As of 2014, the state of Minnesota no longer treats minors like Josie as criminals. Under the Safe Harbor Law, sexually exploited youth cannot be charged with delinquency prostitution charges for that exploitation. Instead, they are directed to the child protection side of juvenile law.

Irene Opsahl, supervising attorney of Mid-Minnesota Legal Aid’s family and youth law unit, is the go-to person for Safe Harbor legal support. She brings over 25 years of experience with Legal Aid’s youth law project to the statewide network of advocates who work with sexually exploited children.

“Josie wasn’t looking to be saved,” says Opsahl. “Like many kids in ‘the life,’ she didn’t identify as a victim. The challenge is to help young people like Josie understand the services that are available, and to help the system understand which services they need. When a kid is ready to accept help, the door has to be open right now – not next week.”

Opsahl holds service providers accountable, and she empowers the kids themselves. She makes sure her clients are involved in the decisions about their lives.

Sarah Florman, program manager at Brittany’s Place, says, “Irene doesn’t just tell them, ‘This is how it’s going to be.’ She listens to their concerns and tells them the real-world truth. She’s such a strong advocate. They feel like if Irene walks into a room and says what ought to happen, the other adults might actually listen.”

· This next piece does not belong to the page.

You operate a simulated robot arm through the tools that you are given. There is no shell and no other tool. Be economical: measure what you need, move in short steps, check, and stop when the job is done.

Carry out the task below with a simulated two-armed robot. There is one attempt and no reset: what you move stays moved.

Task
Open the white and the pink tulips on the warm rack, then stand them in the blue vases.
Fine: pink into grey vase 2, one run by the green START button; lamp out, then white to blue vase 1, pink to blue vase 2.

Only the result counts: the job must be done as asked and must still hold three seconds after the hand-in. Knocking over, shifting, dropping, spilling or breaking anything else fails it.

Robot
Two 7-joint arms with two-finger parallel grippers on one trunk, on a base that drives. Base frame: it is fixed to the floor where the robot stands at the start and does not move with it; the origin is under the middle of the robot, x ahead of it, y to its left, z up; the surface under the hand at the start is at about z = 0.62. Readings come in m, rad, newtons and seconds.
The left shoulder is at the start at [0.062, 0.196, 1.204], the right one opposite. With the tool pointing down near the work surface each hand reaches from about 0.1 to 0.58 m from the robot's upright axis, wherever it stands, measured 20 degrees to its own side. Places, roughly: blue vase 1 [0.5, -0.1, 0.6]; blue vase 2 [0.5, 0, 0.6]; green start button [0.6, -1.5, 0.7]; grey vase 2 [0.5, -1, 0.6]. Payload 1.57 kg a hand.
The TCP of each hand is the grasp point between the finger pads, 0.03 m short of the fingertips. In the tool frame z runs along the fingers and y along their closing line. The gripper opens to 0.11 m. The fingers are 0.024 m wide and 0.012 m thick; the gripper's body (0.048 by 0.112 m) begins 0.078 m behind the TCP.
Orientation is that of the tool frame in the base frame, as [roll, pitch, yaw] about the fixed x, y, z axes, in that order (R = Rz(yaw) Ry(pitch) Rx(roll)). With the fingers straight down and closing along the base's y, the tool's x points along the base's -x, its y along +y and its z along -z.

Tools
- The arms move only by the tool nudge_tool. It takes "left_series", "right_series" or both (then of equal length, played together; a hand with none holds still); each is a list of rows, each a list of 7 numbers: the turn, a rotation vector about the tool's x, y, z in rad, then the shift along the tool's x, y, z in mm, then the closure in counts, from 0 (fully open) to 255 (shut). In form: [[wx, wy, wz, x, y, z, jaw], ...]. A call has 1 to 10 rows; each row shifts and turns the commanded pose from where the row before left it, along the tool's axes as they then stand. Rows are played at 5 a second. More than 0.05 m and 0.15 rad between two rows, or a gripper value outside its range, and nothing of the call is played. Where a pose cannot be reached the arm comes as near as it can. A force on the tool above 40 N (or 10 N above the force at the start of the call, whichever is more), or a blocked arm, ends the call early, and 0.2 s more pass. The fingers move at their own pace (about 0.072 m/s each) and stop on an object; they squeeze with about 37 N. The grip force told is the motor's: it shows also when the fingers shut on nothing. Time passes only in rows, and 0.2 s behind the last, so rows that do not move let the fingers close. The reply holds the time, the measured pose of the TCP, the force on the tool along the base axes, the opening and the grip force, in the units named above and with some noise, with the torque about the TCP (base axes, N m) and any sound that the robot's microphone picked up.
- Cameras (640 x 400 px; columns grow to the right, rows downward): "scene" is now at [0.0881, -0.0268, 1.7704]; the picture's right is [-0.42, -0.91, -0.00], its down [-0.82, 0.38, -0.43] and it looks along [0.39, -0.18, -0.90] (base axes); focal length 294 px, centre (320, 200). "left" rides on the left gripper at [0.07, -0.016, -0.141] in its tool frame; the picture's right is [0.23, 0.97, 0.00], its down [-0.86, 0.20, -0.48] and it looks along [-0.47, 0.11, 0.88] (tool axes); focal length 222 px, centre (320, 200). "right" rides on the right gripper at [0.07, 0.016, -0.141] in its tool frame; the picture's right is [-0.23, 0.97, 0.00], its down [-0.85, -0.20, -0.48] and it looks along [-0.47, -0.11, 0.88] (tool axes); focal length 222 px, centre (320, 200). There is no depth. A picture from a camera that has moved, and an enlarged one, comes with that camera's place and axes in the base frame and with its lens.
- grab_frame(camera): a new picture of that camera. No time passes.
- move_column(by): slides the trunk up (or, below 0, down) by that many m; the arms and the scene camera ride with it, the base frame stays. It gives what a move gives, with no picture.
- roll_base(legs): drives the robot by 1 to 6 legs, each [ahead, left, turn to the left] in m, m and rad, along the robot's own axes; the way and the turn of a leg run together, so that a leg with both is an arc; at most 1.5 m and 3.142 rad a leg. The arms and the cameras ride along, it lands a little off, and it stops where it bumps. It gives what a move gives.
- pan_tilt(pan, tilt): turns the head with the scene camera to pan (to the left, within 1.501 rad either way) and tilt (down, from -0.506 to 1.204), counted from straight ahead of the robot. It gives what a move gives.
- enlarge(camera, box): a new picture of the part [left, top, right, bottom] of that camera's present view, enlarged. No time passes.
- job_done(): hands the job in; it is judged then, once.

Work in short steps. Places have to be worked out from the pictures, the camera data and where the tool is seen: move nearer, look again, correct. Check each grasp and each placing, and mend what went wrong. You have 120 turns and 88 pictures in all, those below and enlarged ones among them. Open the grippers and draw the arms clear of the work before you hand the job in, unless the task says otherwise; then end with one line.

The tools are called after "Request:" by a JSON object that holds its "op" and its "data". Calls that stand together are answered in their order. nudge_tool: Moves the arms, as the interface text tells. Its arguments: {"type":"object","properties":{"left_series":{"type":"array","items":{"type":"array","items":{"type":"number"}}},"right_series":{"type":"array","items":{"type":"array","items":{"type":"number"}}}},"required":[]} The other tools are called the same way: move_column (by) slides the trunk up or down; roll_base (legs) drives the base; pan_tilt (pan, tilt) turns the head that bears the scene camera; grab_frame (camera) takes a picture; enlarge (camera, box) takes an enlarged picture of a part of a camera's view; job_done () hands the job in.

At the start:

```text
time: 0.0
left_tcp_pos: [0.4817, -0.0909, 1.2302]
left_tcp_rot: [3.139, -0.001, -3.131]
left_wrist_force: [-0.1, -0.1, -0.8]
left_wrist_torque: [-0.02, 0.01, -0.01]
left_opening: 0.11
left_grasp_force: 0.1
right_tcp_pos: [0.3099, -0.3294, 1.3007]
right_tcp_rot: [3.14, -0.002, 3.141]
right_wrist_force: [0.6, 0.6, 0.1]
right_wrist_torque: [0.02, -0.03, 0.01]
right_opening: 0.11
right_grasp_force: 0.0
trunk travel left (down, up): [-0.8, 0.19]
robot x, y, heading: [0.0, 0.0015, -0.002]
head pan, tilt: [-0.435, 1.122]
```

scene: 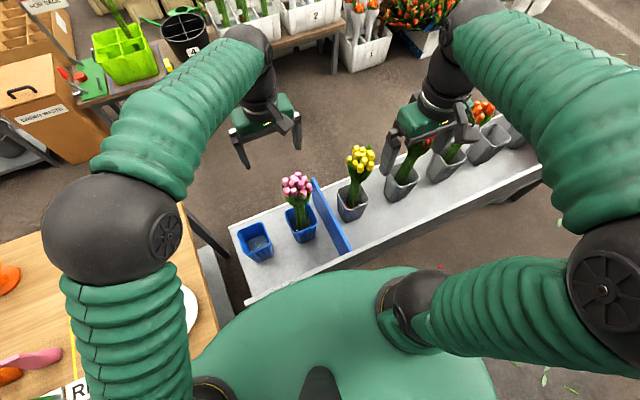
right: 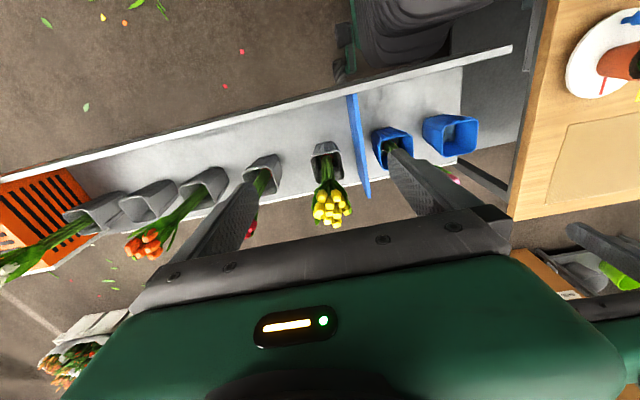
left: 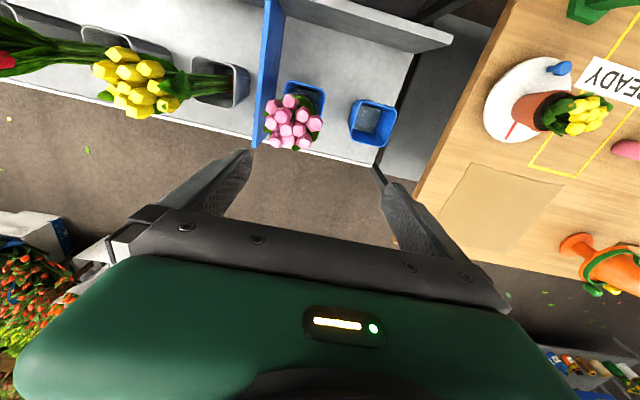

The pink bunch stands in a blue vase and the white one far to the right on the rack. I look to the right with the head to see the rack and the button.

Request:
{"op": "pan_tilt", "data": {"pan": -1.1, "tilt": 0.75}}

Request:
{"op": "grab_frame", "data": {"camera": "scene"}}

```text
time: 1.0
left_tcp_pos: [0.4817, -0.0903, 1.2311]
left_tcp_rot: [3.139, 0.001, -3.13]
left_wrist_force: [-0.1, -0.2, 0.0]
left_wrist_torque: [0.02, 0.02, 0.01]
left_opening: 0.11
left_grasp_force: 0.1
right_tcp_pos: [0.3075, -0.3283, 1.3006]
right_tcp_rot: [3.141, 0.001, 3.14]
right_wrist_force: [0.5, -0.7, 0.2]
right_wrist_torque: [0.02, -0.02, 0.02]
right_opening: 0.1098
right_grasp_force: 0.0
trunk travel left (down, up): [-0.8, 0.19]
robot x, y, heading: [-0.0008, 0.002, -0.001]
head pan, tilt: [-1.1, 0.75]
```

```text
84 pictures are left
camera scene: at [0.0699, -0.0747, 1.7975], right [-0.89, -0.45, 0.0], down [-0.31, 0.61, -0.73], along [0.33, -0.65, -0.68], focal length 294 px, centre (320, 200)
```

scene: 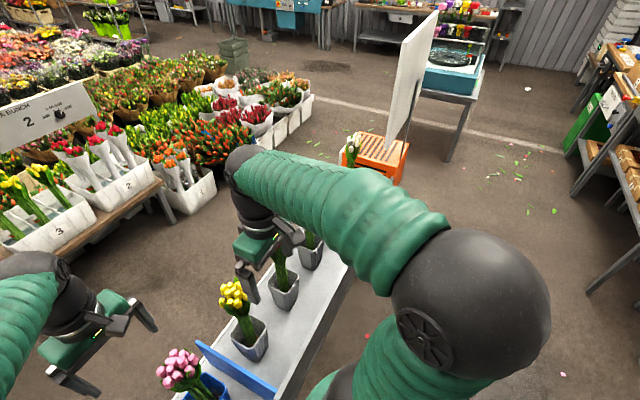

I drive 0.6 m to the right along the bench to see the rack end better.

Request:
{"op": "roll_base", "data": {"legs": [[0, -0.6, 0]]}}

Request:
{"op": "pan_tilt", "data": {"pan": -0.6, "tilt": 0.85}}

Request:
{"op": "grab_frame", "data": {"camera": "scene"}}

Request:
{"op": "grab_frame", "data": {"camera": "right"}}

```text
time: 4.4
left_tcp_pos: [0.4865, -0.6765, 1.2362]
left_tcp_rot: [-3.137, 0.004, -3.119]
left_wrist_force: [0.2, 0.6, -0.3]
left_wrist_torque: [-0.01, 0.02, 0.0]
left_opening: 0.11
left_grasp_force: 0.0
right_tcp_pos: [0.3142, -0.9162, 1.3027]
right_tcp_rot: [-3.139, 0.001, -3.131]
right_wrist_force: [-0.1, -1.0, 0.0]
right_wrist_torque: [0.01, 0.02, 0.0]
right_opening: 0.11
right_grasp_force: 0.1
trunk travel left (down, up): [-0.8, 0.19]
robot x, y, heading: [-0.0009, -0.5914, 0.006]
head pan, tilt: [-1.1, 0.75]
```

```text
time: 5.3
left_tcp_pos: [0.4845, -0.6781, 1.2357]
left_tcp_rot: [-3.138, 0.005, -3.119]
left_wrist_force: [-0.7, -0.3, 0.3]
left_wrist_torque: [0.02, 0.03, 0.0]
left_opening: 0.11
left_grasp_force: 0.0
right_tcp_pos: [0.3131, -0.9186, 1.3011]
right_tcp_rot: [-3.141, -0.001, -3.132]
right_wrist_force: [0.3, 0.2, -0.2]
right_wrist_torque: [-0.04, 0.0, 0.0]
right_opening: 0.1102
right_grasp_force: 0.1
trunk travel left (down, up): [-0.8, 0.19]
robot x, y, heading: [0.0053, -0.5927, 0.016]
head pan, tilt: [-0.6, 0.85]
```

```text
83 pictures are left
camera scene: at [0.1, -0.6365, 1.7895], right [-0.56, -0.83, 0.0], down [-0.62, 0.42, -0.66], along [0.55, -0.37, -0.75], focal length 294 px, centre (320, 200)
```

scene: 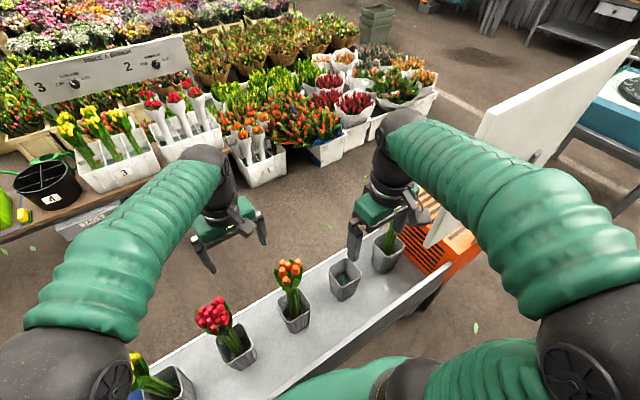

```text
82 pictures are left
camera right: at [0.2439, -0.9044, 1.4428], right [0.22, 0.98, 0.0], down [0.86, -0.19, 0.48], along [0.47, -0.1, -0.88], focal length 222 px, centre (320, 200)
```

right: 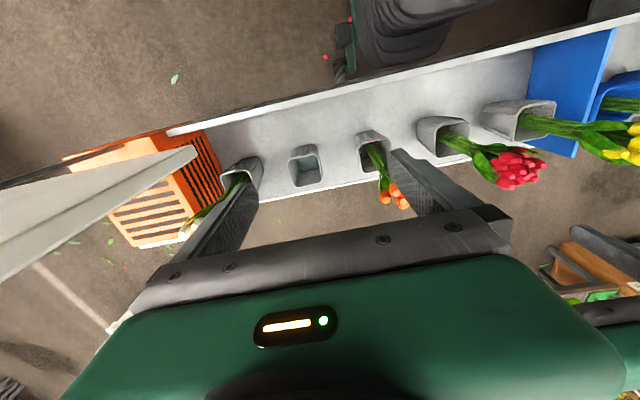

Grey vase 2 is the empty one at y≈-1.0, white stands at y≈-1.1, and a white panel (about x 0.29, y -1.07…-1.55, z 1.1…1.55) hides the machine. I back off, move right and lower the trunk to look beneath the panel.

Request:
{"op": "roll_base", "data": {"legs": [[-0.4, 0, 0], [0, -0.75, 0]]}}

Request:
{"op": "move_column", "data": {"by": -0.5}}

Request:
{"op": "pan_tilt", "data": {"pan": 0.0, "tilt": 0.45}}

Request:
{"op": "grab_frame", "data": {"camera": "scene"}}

In addition to regular visits to metroarea shelters, Opsahl provides statewide training and legal tips for Safe Harbor navigators. She connects youth advocates with local legal services and helps advocates, prosecutors, agency providers and law enforcement come together to explain and expand options.

“I treat my youth clients to the extent possible like any adult client,” she says. “It’s the ethical rule for lawyers. But, at the same time, you have to be aware that they are kids, and most of them are victims of trauma.”

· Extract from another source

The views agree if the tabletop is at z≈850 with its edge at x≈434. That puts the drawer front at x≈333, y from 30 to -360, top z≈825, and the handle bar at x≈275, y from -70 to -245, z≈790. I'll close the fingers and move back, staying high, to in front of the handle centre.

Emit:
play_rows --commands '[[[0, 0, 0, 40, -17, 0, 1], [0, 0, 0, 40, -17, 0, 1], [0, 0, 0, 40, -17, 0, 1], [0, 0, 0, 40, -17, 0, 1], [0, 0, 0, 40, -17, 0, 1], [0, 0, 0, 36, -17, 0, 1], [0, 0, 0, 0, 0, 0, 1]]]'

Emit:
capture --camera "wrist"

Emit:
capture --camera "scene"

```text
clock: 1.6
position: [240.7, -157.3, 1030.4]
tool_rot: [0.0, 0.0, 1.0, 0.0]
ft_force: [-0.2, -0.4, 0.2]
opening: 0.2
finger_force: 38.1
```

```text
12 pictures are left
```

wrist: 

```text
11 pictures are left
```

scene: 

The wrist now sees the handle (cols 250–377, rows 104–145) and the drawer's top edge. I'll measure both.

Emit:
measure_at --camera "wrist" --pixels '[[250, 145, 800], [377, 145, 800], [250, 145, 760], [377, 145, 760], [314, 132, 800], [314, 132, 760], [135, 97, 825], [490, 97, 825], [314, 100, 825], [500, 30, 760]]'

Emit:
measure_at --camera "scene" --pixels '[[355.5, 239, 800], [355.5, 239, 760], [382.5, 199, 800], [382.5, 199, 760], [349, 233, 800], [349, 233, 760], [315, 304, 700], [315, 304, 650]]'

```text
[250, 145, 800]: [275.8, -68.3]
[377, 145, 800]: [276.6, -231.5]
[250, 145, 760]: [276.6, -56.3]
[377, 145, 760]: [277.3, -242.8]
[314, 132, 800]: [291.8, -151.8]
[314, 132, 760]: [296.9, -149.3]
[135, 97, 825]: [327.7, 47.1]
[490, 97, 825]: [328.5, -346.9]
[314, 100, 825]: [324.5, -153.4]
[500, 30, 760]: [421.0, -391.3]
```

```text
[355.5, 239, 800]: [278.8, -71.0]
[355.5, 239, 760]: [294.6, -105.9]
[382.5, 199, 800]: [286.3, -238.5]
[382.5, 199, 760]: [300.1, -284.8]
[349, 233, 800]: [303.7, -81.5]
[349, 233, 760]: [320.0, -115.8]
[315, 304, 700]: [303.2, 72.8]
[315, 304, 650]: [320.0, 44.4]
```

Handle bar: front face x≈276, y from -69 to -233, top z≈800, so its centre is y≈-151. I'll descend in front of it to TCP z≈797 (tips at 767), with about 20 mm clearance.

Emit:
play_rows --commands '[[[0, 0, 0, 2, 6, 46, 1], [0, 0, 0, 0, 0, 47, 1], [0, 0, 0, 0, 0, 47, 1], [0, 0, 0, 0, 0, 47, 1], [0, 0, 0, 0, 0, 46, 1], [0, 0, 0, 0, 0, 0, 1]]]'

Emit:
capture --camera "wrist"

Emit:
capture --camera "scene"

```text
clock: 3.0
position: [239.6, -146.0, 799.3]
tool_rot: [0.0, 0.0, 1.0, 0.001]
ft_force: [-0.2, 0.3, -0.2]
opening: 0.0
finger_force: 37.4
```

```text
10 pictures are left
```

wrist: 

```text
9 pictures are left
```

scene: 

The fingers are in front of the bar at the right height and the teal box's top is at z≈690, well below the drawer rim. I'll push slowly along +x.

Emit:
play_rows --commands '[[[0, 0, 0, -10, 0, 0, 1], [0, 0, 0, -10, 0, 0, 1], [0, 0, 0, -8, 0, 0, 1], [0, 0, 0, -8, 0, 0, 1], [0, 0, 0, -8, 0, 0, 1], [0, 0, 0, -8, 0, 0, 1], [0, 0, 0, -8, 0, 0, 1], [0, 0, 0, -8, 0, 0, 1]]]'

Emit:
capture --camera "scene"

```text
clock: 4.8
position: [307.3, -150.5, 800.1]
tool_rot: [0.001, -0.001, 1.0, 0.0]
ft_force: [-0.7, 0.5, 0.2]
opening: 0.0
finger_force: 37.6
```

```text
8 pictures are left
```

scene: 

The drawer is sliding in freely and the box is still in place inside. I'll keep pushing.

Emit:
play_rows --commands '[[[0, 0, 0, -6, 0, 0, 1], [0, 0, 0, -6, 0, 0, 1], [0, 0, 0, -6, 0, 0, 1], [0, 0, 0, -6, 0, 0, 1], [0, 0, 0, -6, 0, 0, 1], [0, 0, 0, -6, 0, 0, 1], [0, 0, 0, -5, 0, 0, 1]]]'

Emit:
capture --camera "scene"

“Irene has an aerial view,” says Quisha Stewart, Safe Harbor division director at The Link. “She sees the kids as more than their present situation. We have policies designed to protect them, and restrictions regarding cell phones, Internet access, etc. Irene is the one who is telling them what they can do under the law. She takes complex legal issues and makes them palatable to a kid with a fifth grade reading level. That kid walks out of the meeting understanding the legal concepts and feeling empowered.”

Thanks to Opsahl’s intervention, Josie voluntarily stayed at the shelter and received schooling, counseling and other services. The county kept her properly informed of her options. When it came time to determine placement, Josie participated in the decision.

“They remember Irene’s name,” says Quisha. “They call us back and ask for her number. She’s diligent. She treats these kids as though she’s billing a thousand dollars an hour.”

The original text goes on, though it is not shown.